Some of the blame unfortunately has to go to gearing a crucial aspect of the show around such a young character/actor. I want to be diplomatic about this because it’s clearly not the kid’s fault, and it’s not like he’s been a drain on the show the way that, say, the Sheriff’s kid on Walking Dead was back when I watched that show (I also refuse to remember that kid’s name). But when you are trying to establish dramatic and emotional stakes in the story, you need characters to respond to things in a believable way. And unfortunately the bulk of this episode’s pathos needed to revolve around Zack and what he sees and learns about the vampire epidemic and it is simply not there in either writing or performance. At best the kid seems mildly put-off by the fact that his Mom’s boyfriend sprouted a tentacle and tried to kill him, followed by watching his Dad brutally murder said boyfriend with a shovel (which, again, awesome). People say things to and about Zack, but it all feels disconnected and abstract, not like actual people going through a traumatic experience.
Or look at the scene where Dutch confesses to Setrakian about her role in breaking the Internet on behalf of Stoneheart. Setrakian had earlier delivered a speech about the sort of people who might help out The Master, and later she, with zero in-scene prompting, tells him about what she did. She looks sad, he looks mad, the show cuts to something else.
Same goes for Eph and Nora disposing of Asshole’s body, feeling sad about Jim being dead, and then having sex. Again, there’s a way in which that progression makes sense on the page, but there’s no urgency or heat to anything that happens. Eph is pondering emotions, meanwhile, HIS SON IS BEING TAKEN THROUGH A VAMPIRE INFESTED CITY AND THE PEOPLE CHARGED WITH PROTECTING HIM ARE PROVEN TO BE UNEMOTIONAL AND VIOLENTLY UNSTABLE AND ALSO, OH YEAH, THE VAMPIRES ARE SPECIFICALLY TRYING TO KILL ALL OF THEM. Maybe that demands some attention, you know? This should be a big deal. And yet no one’s pulse rises above normal throughout the entire episode.
Even the scare sequences feel out of whack. Gus being trapped in the back of a police-transport van with a rapidly-transforming vampire should be an all-timer of mounting tension (and maybe would have been in the hands of one of the show’s other directors) but instead it just sort of happens and then it stops happening and then the show cuts to something else. Noticing a trend?
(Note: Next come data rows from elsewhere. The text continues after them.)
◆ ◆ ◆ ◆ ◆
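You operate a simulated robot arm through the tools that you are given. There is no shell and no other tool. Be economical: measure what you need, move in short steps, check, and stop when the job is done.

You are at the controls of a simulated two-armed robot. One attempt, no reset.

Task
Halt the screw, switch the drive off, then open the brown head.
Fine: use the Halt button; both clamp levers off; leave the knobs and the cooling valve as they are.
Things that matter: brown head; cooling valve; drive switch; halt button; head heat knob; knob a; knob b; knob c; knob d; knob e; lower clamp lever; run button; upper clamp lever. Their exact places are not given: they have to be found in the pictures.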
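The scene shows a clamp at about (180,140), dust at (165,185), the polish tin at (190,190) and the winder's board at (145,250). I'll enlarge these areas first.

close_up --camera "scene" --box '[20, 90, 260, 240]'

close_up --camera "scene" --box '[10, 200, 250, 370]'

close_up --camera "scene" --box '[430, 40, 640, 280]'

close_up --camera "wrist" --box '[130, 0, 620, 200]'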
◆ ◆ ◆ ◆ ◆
It’s not like the episode was some kind of wasteland of quality. There was some nice dark humor evoked from the death of a character that no one liked or knew, and the show continues to be a visual feast and endless resource for amusing/horrifying sequences of gore and mayhem. And I thought the performances were strong across the board. Stoll and Maestro made sure that their grief over Jim registered, while both David Bradley and Kevin Durand did excellent work evoking the emotions that Setrakian and Fet submerge in order to survive, but feel all the same.
The big takeaway that a lot of people will have towards this episode, though, will most likely be this week’s Holocaust flashback. I’ve seen some negativity towards this side of the show online, as if such a story should be off limits for genre material, which strikes me as odd. Do people get offended when Godzilla movies contextualize Hiroshima or Nagasaki through a giant lizard stomping shit? The Strain is a show about the process of evil and the way it echoes through time, so linking vampires to Nazis is not a giant leap to make.
That said, the show has come up curiously empty when trying to flesh out this material. I though the last trip down memory lane did a nice job of thematically linking Setrakian’s cooperation with Eichorst on creating The Master’s coffin with what was happening in the present day. But this episode gives us our longest peek into the past but fails to make any of it relevant to the contemporary storyline.
(MINOR BOOK STUFF: I think this might be a byproduct of the show’s decision to withhold The Master’s backstory until the very end of the season. In the book, the nature of The Master is the very first thing we read, as told by Abraham’s grandmother to him when he was a boy. With that backstory withheld, there’s no sense of myth and memory becoming intertwined, which leaves the Holocaust story feeling so empty and possibly exploitative. I really don’t know what Carlton Cuse is going for by playing that information as a reveal, but he may have fatally crippled that aspect of the story).
So we learn that Abraham’s hands were shattered by The Master as punishment for Abraham’s attempt on his life. We learn that Eichorst left Setrakian to be executed after he saw the destroyed remains of his hands, and that Abraham then fled into the forest when an Allied bombing raid decimated the camp. And we finally see the moment of transformation for Eichorst, as he escapes to The Master’s crypt and weeps at being abandoned. The Master returns, unhoods himself, and then slits Eichorst’s wrist so he, The Master, can release a single worm into Eichorst’s bloodstream.
That final image, Eichorst kneeling in sublimation, The Master towering over him, candles flickering against the backdrop of the earthen tomb, is a powerful and searing visual but, like the rest, of the episode, it doesn’t fucking mean anything. There’s nothing emotional or thematic to tie that sequence to what is happening in modern day to Eichorst or to any other character on the show. It’s a bravura bit of visuals, but without any spark of deeper meaning. Good job on composing that visual, but good luck trying to get any meat out of it.
(It doesn’t help that the final design of The Master is pretty weak sauce. I assume that the showrunners deliberately intended his appearance to rhyme with that of unmasked Eichorst, but it resulted in a been-there, done-that response probably not intended for the scene where we meet the Big Bad.)
And that’s probably the biggest let-down: Guillermo del Toro’s films all work so damn hard to mean something. Listening to him speak about his films is one of the most powerful experiences I’ve had as a film fan, precisely because the man does not let a single frame go to waste. Every image counts. So when a show comes along bearing his name and featuring his work and seems to relegate its stuff to just being… stuff, it stings a bit. I’m fine with The Strain being a black-hearted bit of pulp fun, but the show has already proven that is interested in, and capable of, being much more interesting than that.